--- Begin Given material ---

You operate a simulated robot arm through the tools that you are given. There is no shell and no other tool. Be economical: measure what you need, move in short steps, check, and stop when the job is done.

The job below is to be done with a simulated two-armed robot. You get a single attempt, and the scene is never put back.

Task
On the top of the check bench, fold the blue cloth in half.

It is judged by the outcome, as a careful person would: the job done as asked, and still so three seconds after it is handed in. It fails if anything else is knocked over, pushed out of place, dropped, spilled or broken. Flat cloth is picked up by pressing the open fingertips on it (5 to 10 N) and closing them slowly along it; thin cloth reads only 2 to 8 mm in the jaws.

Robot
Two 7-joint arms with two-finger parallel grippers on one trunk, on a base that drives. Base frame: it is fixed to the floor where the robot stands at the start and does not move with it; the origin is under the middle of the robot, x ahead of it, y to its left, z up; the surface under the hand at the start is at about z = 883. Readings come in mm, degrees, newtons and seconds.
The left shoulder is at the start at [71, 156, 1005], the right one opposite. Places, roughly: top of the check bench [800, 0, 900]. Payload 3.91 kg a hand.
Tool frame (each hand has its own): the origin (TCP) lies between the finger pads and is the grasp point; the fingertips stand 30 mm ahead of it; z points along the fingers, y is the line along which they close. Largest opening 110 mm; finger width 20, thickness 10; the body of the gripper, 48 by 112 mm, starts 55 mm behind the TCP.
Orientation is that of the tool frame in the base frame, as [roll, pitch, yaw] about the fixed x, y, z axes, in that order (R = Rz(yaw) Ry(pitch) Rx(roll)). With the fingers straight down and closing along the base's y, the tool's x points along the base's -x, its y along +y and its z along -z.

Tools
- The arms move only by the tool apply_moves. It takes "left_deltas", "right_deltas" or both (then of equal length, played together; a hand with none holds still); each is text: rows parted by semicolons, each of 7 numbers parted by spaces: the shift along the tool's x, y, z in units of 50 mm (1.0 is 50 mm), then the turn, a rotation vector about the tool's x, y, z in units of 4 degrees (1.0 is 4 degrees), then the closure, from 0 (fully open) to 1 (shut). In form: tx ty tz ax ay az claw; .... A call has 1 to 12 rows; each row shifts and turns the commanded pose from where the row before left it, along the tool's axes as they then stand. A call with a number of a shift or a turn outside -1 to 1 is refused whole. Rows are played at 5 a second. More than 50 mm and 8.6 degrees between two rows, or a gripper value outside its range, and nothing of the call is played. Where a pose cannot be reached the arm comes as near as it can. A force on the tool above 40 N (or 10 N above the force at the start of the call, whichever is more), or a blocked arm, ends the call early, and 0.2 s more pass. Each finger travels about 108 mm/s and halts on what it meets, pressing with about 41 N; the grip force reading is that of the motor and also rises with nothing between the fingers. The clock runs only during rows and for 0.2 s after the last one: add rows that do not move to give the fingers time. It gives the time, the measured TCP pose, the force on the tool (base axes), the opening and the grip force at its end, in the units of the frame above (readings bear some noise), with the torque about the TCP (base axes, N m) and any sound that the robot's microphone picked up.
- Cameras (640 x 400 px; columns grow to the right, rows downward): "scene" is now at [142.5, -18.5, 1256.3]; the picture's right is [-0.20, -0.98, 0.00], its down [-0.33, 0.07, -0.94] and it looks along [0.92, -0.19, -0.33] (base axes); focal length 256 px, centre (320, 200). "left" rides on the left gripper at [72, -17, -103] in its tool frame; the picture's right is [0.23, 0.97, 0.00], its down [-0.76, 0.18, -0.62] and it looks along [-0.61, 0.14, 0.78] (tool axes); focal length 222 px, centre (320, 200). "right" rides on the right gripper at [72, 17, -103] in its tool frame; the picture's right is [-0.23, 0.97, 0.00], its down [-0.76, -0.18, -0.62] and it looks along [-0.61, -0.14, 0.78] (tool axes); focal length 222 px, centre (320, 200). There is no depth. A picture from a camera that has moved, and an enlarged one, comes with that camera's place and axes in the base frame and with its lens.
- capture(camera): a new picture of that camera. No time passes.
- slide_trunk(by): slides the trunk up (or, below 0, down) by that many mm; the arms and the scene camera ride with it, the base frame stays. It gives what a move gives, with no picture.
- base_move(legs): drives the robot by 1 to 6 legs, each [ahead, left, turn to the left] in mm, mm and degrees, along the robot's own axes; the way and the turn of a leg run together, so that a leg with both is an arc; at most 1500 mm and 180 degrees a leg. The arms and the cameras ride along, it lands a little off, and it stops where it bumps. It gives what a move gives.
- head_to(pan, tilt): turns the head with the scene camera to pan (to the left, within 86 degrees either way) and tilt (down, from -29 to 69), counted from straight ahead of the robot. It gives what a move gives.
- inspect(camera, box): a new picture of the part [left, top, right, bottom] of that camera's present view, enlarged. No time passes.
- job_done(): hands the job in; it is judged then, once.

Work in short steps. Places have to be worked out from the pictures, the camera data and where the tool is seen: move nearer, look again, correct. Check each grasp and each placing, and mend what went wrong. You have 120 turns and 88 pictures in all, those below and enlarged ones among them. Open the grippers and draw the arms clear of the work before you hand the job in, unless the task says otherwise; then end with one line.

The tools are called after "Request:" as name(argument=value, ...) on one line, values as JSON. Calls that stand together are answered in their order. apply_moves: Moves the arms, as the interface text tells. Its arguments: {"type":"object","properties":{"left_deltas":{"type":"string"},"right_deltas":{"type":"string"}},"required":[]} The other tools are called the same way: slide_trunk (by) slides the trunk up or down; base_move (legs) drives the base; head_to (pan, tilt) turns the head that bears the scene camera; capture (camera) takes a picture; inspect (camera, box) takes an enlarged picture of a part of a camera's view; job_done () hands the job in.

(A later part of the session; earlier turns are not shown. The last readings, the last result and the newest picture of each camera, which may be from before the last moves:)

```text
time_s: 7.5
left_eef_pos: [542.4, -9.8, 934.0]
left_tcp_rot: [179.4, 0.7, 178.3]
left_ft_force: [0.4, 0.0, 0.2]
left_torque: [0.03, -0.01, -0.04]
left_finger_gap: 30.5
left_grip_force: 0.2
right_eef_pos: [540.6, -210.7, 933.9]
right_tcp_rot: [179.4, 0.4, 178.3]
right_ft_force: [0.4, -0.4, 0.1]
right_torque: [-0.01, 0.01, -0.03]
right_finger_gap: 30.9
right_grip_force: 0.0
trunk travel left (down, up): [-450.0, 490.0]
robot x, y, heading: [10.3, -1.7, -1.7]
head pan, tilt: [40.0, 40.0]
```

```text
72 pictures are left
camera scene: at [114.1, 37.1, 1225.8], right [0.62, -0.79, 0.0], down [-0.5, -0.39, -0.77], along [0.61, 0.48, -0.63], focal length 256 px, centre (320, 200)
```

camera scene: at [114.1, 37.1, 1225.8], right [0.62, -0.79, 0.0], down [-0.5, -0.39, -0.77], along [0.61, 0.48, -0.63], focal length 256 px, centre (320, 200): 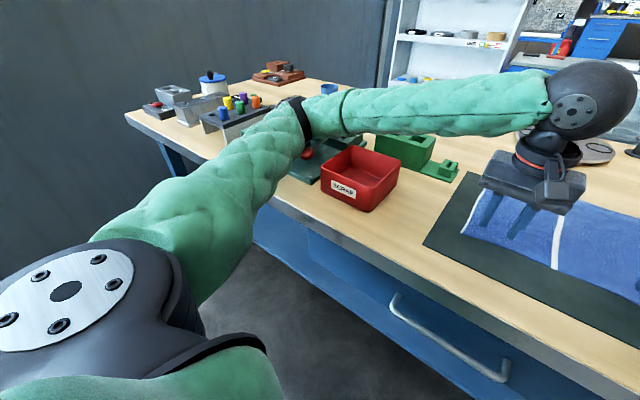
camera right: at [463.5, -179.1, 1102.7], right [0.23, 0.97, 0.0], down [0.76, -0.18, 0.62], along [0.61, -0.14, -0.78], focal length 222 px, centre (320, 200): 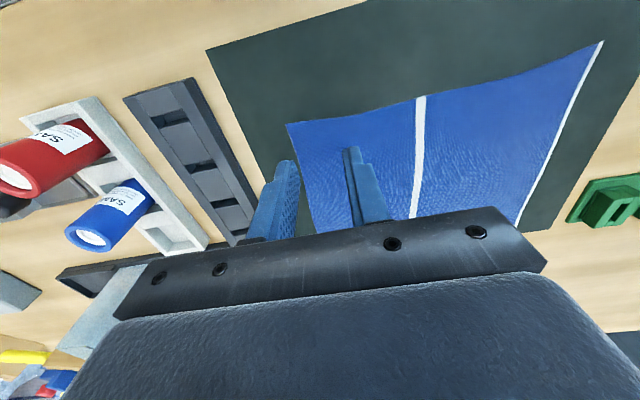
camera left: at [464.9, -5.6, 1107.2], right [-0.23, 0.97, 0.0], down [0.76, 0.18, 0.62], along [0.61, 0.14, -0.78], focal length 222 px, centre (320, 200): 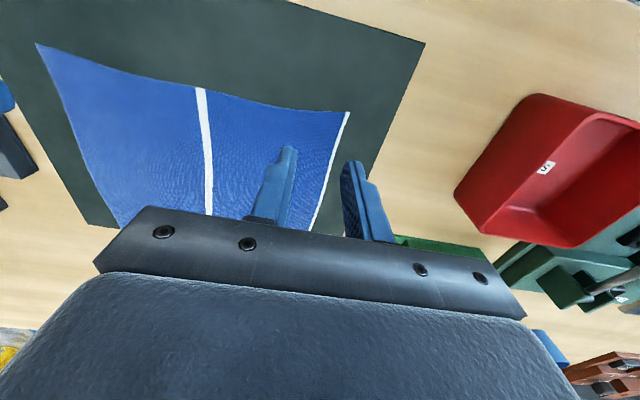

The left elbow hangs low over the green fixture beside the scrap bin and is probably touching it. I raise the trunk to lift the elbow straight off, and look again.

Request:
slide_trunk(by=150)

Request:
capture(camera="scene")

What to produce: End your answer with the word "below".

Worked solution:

--- End Given material ---
--- Begin Reading passage ---

CF613D Kingdom and its Cities
题意
给定一棵树,每次询问给出 \(k\) 个点。
问最少删除多少个 节点 (不能删这 \(k\) 个点) 使得这 \(k\) 个点两两不连通。
Sol
无解的情况是 \(trivial\) 的。
判断是否有相邻的两个关键点就行了。
但是 \(dp\) 是不太 \(trivial\) 的。
设 \(f_u\) 表示使得 \(u\) 子树内的关键点两两不连通需要的最小代价。
考虑讨论当前节点是否为关键点。
发现转移时缺少一个重要信息:
如果当前点不是关键点,且儿子内只有一个儿子子树内有关键点,此时删除儿子或者当前点都是错误的。
所以我们考虑设 \(g_u = 1/0\) 表示当前点是否与关键点相连。
\[f_u = \begin{cases}
vis_u = 1 & f_u = \sum g_v + f_v, g_u = 1 \cr
vis_u = 0, \sum g_v \le 1 & f_u = \sum f_v, g_u = \sum g_v \cr
vis_u = 0, \sum g_v > 1 & f_u = 1 + \sum f_v. g_u = 0
\end{cases}
\]
简单得到 \(n ^ 2\) 算法。

--- End Reading passage ---

What to produce: Show the exact text of the reading passage starting from "但是 \(dp\) 是不太" and stopping at the end of "所以我们考虑设 \(g_u = 1/0\) 表示当前点是否与关键点相连。".

Worked solution:
但是 \(dp\) 是不太 \(trivial\) 的。
设 \(f_u\) 表示使得 \(u\) 子树内的关键点两两不连通需要的最小代价。
考虑讨论当前节点是否为关键点。
发现转移时缺少一个重要信息:
如果当前点不是关键点,且儿子内只有一个儿子子树内有关键点,此时删除儿子或者当前点都是错误的。
所以我们考虑设 \(g_u = 1/0\) 表示当前点是否与关键点相连。